As far as comparables go, this puts them significantly less than the 800-lb gorilla in the high-end minimalist sneaker in the room: the Common Projects priced at $447. On the other hand, it also means that the sneaker is significantly more than the minimalist sneaker everyone probably already owns: the Adidas Stan Smith priced at $100.
For a more comparable price, I don’t think there will be anything closer than the Rancourt Court Classic. Coming in at $8 more than the Grant Stone offering, the comparison is obvious. That being said, they are certainly not the same sneaker. Chromexcel and veg tanned leathers each have their own quirks. Rancourt is made in the USA, but even their promotional images show some questionable stitching. You could go on and on, but I think that your preferences will make clear which is the best for you.
Is the Grant Stone Coast Sneaker Worth It?
The world of higher end footwear has a diverse crowd, with a number of reasons for joining the hobby. And, honestly, there are people in that group who probably won’t enjoy this sneaker.
If you’re the type of guy who got into this hobby because you only wear the most overbuilt thing, this probably won’t be what you’re looking for. The Grant Stone Coast isn’t a boot with a cup sole sewn on.
If you’re the type of guy who came to this website because you only want footwear that can be resoled 3 times, then rewelted, then resoled 3 more times, again – this sneaker probably isn’t for you.
However, if you’re the type of guy who appreciates having an elevated option – quality materials, good looks, and more comfort – you’re the guy who this sneaker was built for. There are no obvious compromises. The upper leather is unique, the outsole is name brand.
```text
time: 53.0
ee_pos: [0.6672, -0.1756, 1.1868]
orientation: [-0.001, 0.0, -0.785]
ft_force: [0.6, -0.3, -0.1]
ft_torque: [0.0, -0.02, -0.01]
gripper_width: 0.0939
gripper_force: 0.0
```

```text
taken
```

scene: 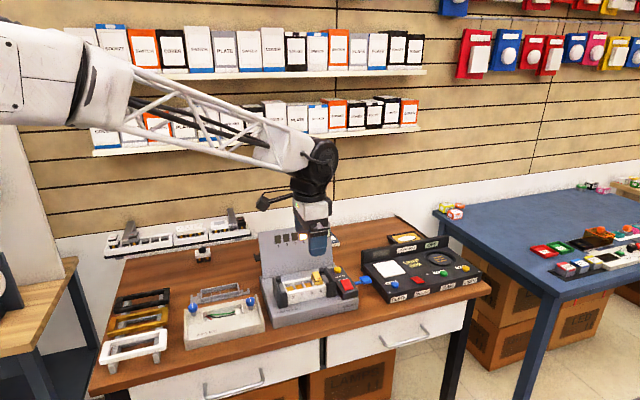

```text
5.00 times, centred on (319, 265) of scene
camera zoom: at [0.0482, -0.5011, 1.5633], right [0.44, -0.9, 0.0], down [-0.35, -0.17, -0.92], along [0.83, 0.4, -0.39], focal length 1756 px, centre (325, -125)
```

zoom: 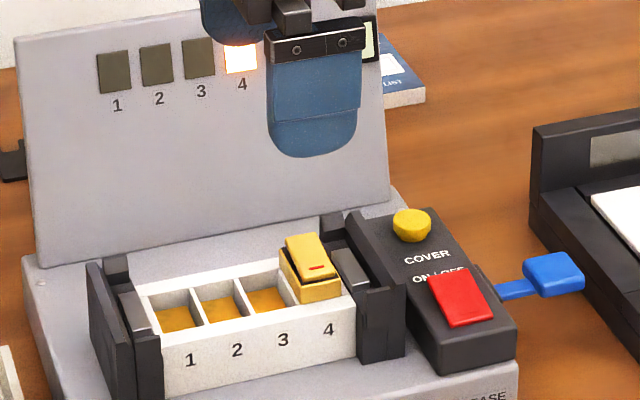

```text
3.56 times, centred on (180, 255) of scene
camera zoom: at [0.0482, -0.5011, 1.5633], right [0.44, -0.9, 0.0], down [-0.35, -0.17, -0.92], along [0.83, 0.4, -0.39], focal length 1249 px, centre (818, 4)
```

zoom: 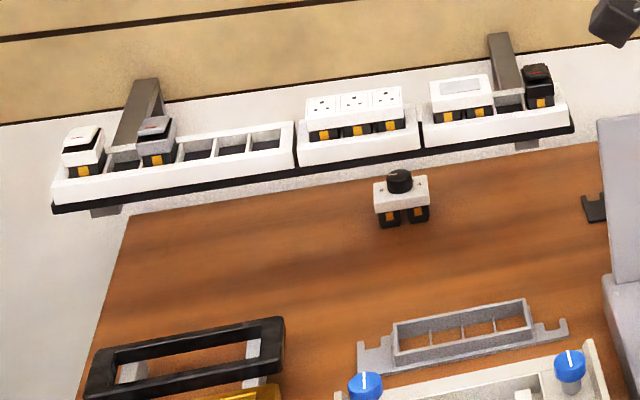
Heck, even the box is great.
I know that there are concerns about the insole, but I honestly wouldn’t let it worry you. The outsole will wear through before the insole crumbles – there are 20-year-old Nike Dunks with the original insole still intact and wearable.
The Grant Stone Coast does exactly what it sets out to do. If you’re looking for a no-compromises sneaker, you should definitely consider picking up a pair.